At 5 people, that worked. At 40, it was chaos. Decisions were made in threads nobody saw. Context was lost. Teams duplicated work because nobody knew what others were doing.

The fix wasn't adding meetings for the sake of it. It was recognising that "no meetings" had become a liability, not an asset. They needed to unlearn the habit that got them here.

Unlearning is uncomfortable because it challenges identity.

Teams are proud of what got them here. "We move fast." "We don't do bureaucracy." "We trust people to figure it out."

Letting go of those habits can feel like admitting they were wrong, even when they were simply right for a different phase.

Another reason unlearning is hard is that the costs are delayed.

You don't feel the impact immediately. Things still work, until they don't. By the time friction is visible, behaviours are already embedded.
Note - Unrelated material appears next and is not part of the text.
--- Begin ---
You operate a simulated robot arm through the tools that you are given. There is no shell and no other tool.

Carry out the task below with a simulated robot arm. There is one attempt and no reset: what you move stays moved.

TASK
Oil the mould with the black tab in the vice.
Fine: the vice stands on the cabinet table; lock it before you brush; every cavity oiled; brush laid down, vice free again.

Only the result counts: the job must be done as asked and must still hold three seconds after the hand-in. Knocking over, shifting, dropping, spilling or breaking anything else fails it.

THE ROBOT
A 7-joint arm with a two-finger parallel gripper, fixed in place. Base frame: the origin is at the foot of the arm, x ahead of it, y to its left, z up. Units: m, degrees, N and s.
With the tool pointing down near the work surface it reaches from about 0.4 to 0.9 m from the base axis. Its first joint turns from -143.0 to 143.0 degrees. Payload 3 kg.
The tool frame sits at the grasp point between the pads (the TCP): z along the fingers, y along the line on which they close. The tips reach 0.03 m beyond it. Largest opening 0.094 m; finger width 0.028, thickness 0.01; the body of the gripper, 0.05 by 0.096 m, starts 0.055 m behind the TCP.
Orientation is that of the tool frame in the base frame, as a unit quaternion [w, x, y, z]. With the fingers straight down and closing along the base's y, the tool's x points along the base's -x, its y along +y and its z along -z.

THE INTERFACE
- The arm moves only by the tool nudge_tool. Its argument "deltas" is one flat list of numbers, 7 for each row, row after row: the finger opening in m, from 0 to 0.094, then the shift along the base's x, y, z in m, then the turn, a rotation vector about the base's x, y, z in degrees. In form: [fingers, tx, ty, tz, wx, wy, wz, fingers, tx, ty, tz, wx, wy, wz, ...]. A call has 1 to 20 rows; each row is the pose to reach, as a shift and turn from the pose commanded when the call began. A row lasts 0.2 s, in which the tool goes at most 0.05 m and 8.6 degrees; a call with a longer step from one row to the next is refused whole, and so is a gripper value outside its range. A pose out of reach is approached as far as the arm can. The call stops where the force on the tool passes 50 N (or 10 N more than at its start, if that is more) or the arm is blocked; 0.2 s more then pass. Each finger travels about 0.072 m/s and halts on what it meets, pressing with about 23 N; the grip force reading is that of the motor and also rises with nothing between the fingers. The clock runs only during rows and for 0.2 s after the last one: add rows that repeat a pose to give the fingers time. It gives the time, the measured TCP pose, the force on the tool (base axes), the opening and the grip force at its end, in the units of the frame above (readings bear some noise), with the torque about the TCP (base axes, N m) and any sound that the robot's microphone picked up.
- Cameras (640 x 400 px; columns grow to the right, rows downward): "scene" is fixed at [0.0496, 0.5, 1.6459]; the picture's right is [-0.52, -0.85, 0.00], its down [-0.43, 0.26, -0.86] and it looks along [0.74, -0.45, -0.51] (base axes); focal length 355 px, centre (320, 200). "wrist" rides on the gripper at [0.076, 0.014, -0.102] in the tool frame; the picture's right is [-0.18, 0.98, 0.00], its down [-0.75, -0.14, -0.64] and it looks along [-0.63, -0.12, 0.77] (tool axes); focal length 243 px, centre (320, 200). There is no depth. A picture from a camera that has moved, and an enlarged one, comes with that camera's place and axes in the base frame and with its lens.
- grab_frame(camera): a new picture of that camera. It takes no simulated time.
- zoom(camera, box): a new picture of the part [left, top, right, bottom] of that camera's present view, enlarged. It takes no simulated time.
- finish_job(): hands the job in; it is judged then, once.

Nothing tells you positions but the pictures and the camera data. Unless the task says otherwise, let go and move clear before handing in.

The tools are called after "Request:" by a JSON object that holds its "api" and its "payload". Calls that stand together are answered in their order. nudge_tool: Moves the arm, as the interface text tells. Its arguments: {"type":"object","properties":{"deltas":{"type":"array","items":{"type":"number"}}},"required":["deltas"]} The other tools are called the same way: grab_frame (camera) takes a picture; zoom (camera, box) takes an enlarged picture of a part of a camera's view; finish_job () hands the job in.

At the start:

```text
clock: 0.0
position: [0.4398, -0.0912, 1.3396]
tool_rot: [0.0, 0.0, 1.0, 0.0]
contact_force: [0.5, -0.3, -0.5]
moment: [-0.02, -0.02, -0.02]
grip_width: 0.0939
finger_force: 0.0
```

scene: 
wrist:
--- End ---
Scaling product well often requires:

  • Making implicit decisions explicit

  • Replacing individual judgement with shared principles

  • Trading speed in one area for leverage across many

  • Accepting that what felt like freedom now feels like chaos

None of that looks like progress in the short term.

But it creates room for growth that doesn't collapse under its own weight.

For me, the biggest scaling shifts came not from adding new mechanisms, but from letting go of habits that no longer served the system.

Growth isn't just building new muscle. It's shedding what no longer fits.